Une fois encore, c’est le mouvement des masses qui est redouté. Pour y faire face, d’autres solutions sont envisagées discrètement : en particulier celle d’un charcutage du Kosovo, une partie pour la Serbie, une partie " indépendante ", c’est-à-dire sous occupation militaire impérialiste. Il suffit de regarder la répartition des zones militaires d’occupation pour voir comment un tel découpage correspond aux intérêts rivaux des impérialismes : du côté de l’Albanie, les zones confiées aux impérialismes allemand et italien, les plus hostiles à une Serbie forte. Au Nord près de la Serbie, avec quelques troupes russes, l’impérialisme français qui protège son vassal d’autrefois. D’ores et déjà, dans la zone française, la police serbe en civil avec les para-militaires peut poursuivre son activité. Quant aux États-Unis, ils se sont asservie la direction de l’UCK
Mais les impérialismes sont également inquiets qu’un puissant mouvement de masse balaye le gouvernement de Milosevic. Et ils redoutent qu’un tel effondrement soit le point de départ d’une nouvelle mobilisation des masses en Serbie et dans l’ensemble des Balkans. Aussi tentent-ils de prendre en main une " opposition " respectable, à même de remplacer Milosevic tout en canalisant et contrôlant le mouvement des masses : cela est d’autant plus aisé qu’il n’y a pas en Serbie de Parti ouvrier, et encore moins de Parti ouvrier révolutionnaire.
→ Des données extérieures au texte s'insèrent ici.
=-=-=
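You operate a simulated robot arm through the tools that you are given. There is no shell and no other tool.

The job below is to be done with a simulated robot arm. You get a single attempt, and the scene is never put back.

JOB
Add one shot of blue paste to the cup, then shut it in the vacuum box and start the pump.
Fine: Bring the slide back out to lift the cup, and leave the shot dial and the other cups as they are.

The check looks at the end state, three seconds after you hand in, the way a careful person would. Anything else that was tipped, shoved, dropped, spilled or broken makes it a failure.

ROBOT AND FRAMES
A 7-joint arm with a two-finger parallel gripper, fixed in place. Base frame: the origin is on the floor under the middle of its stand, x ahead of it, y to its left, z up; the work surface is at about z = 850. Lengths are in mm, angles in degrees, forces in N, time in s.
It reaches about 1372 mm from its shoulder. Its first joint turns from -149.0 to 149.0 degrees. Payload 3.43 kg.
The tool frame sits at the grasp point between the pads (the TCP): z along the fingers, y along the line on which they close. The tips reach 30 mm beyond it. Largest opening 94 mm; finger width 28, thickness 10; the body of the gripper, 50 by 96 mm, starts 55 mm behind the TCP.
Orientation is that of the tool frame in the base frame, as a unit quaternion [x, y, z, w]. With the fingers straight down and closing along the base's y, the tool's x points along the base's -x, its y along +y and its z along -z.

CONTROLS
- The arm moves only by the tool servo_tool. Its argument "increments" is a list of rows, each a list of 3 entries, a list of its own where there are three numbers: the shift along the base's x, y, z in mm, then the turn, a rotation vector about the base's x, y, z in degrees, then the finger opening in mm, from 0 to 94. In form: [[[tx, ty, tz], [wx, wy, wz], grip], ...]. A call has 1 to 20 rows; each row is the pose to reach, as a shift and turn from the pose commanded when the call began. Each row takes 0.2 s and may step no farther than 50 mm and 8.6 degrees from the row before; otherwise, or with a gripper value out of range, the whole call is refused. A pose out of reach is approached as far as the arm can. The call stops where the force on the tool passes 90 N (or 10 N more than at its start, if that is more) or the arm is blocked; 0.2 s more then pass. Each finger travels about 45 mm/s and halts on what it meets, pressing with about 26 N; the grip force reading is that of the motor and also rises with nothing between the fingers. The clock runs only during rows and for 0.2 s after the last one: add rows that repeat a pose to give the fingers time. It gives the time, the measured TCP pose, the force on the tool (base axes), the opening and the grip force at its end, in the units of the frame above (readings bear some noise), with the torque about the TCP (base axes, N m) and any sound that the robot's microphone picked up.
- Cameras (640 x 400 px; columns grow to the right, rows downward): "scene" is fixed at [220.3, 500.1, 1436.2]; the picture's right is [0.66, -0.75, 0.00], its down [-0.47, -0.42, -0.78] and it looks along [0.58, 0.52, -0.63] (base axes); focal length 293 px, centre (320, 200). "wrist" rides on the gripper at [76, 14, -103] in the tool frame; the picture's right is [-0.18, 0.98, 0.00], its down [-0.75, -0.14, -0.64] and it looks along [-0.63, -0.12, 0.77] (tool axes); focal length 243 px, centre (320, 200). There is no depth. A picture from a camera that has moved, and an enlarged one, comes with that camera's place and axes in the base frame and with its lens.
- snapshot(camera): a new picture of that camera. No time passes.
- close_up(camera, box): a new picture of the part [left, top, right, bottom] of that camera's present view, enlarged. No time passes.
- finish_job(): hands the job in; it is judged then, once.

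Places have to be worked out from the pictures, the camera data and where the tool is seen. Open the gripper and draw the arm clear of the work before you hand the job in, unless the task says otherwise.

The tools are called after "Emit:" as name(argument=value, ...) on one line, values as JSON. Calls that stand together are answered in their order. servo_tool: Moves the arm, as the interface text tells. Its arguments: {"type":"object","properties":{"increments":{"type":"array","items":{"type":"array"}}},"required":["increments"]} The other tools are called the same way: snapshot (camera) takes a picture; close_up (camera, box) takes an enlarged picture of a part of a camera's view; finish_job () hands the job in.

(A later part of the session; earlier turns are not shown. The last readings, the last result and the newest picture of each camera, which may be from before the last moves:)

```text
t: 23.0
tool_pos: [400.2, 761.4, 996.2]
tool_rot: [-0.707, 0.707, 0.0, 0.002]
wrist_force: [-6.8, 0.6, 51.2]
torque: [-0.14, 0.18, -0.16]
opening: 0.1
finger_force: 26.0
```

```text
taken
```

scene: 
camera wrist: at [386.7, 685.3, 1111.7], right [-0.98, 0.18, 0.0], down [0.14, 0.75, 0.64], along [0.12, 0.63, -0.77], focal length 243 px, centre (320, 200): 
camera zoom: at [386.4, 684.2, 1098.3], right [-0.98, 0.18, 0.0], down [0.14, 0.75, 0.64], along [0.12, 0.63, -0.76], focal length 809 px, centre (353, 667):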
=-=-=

Rivalités entre les impérialismes, mobilisation des masses confrontées à une misère croissante, absence de parti révolutionnaire à même d’offrir une issue politique, de tracer la perspective d’une fédération socialiste des Balkans : de la combinaison de ces facteurs il ne peut résulter qu’une profonde instabilité. C’est donc dans cette situation que devra commencer à être résolue la construction du Parti ouvrier révolutionnaire.